---- Document passage

Jimmy Akin: That’s the Joseph Story. And in terms of when this, well we’ll come back I guess and talk about exactly when this was in history, but what happened was Joseph kind of tattled on his brothers and gave Israel or Jacob a bad report about what they were up to. And that didn’t endear him to the brothers. Also because his father liked him, he gave him this special robe. In the King James version, it’s translated a coat of many colors, but it’s not exactly what the Hebrew says. In fact, the Hebrew is kind of ambiguous. So …

Cy Kellett: Can I just guess that the Hebrew?

Jimmy Akin: Okay.

Cy Kellett: Does it say amazing technicolor dream coat?

Jimmy Akin: It does not.

Cy Kellett: Oh, okay. Yeah. Alright.

Jimmy Akin: The words are a little obscure. Some people have translated it, a coat or a tunic with long sleeves.

Cy Kellett: Okay.

Jimmy Akin: Or an ornamented tunic.

Cy Kellett: Okay.

Jimmy Akin: And it’s unclear what it means, but it some kind of fancy robe or fancy tunic, basically.

Cy Kellett: Okay.

Jimmy Akin: So he got the special clothes and that didn’t endear him to the brothers.

Cy Kellett: Right.

Jimmy Akin: And then he starts having dreams. And dreams are really important in the Joseph Story. Joseph has this connection with dreams while he’s living on the Ponderosa there with his 12 brothers in Canaan, he has a dream that he and his brothers are out in the field and they’re harvesting grain and the sheaves of his brothers all bow down to his sheaf. And, and then to make matters worse, he dreams that 11 stars and the Sun and the Moon are bowing down to him and the symbolism is obvious. And he tells his brothers in essence, I mean, “You’re all going to bow down to me one day.”

Cy Kellett: He is the pain in the neck little brother, isn’t he? He’s kind of that little know it all.

Jimmy Akin: He is asking for it.

Cy Kellett: Yeah. Okay.

Jimmy Akin: And he gets it.

Cy Kellett: Poor Joseph.

Jimmy Akin: Because they get so mad, they throw him down a well and then they sell him into slavery and take his amazing technicolor thing a ma bob and, and tear it up and smear blood on it and give it to the father and say, “Do you recognize this?”

Cy Kellett: “Ever seen this before?”

--------
---- Data lines

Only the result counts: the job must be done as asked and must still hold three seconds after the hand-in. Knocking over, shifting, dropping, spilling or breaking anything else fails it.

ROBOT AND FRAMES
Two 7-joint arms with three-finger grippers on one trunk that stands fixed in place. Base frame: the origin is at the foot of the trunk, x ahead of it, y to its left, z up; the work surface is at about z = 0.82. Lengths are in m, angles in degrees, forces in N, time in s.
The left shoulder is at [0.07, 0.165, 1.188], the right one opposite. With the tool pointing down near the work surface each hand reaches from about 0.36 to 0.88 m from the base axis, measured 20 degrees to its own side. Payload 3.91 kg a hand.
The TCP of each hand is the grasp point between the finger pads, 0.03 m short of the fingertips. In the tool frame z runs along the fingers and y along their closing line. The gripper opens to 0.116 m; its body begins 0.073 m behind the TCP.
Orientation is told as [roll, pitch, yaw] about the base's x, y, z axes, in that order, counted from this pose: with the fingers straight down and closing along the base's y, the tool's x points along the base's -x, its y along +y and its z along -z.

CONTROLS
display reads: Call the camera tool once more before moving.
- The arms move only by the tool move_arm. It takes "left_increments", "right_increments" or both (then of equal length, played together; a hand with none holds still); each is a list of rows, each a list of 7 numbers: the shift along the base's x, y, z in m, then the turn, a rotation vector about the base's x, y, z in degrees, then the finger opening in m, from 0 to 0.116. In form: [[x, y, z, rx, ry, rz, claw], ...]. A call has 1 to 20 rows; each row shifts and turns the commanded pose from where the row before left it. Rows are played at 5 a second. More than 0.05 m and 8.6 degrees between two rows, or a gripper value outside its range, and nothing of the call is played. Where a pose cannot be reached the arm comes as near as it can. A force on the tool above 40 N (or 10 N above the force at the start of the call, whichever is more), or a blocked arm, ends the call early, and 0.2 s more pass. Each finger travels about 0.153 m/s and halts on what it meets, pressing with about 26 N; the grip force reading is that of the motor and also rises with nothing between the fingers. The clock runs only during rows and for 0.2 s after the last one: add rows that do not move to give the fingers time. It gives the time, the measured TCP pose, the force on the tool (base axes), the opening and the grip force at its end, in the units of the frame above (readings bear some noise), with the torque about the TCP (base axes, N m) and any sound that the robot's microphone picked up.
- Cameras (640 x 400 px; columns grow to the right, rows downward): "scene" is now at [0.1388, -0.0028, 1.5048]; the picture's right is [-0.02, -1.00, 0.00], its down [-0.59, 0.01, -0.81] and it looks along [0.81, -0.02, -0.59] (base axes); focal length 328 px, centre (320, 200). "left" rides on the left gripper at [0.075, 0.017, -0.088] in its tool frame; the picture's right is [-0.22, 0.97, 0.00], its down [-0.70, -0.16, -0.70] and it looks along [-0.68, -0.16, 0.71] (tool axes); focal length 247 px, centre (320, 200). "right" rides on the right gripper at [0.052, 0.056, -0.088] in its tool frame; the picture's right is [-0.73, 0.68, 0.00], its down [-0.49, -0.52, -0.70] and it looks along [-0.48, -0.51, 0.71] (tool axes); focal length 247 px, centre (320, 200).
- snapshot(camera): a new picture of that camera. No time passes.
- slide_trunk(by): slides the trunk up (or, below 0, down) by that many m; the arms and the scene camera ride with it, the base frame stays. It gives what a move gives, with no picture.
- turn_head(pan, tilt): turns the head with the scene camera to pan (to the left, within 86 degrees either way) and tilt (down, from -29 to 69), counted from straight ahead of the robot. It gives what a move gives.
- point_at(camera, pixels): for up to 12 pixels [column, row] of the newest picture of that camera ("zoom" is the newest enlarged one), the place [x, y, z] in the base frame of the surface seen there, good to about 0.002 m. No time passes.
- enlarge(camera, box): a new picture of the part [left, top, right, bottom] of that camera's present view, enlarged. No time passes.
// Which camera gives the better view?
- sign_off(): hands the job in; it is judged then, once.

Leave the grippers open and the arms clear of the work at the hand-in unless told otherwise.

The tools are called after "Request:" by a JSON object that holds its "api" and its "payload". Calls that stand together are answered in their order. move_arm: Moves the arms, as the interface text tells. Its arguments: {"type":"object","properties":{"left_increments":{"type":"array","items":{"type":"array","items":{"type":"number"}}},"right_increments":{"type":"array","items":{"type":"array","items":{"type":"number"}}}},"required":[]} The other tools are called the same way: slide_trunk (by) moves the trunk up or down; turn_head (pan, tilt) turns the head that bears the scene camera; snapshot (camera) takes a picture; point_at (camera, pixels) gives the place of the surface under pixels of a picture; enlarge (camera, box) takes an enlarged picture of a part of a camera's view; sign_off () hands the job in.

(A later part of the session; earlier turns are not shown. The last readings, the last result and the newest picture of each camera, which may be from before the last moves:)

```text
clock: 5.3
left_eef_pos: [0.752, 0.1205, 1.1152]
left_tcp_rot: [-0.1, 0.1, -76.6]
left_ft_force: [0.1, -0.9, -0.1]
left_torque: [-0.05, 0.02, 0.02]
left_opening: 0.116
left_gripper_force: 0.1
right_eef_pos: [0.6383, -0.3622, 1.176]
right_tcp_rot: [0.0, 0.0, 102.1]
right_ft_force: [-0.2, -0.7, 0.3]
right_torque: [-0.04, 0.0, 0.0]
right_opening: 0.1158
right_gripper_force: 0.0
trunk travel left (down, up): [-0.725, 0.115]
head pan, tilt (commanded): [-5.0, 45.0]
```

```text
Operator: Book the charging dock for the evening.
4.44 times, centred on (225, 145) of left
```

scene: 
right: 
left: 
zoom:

--------

What this task involves >> Carry the document passage on from its last sentence.

Result >>
Jimmy Akin: And so, you know, Jacob is just incredibly grieved and he’s very sorry. And the brothers I guess mostly are enjoying their advantage. Although one of them Ruben said don’t do anything bad, but they did it anyway. So the slave caravan takes Joseph down to Israel and he gets sold to a man named Potiphar and Potiphar is a pretty well off guy and Potiphar’s wife takes a shine to Joseph and wants Joseph to do interesting things for her. And Joseph, being a righteous man, does not want to do those things. And so she frames him. She accuses him falsely of rape, which gets Joseph thrown in prison. And while he’s in prison, he meets a couple of high officials or officials anyway from Pharaoh’s court. They’re actually more servants than officials, but one of them is Pharaoh’s cup-bearer. And so he’s the guy that minds Pharaoh’s cup. This was actually a job. I mean it was a thing to be a cup bearer.

Jimmy Akin: So whenever Pharaoh wants to drink the cup, bear gets the cup and fills it up and gives it to him. Also, Pharaoh’s baker is in prison and both of them have just had dreams, but no one knows what they mean. And they, they’re talking about this. As we’ll find out, this is a thing in Egypt. And so Joseph interprets the dreams for him. The cup bearer had a dream about there were three vines, three branches of a grapevine in front of him. And he took the grapes off the third and squeezed him into Pharaoh’s cup. And, and so Joseph says, “Well, the three branches symbolize three days, and in three days you’re going to be Pharaoh’s cup-bearer again.”

Cy Kellett: Ah, out of prison.

Jimmy Akin: Yeah, you’re going to be restored. And so the baker says, “Ooh, that was good. He gave a good interpretation. I’m going to tell him my dream now.” So he says, “I dreamed I had three baskets of baked goods that I was carrying on my head,” presumably in a stack because otherwise it’d be really hard to keep them up there.

Cy Kellett: Yeah.

Jimmy Akin: “And the top basket is like stuff baked for Pharaoh and birds kept coming down out of the air and pecking on the stuff I’d made for Pharaoh and eating it.” And Joseph says, “I’m sorry. I’m really, really sorry. The three baskets are three days and in three days Pharaoh’s going to take your head off your body and birds are going to eat your flesh.” So …

Cy Kellett: Thanks, Joseph.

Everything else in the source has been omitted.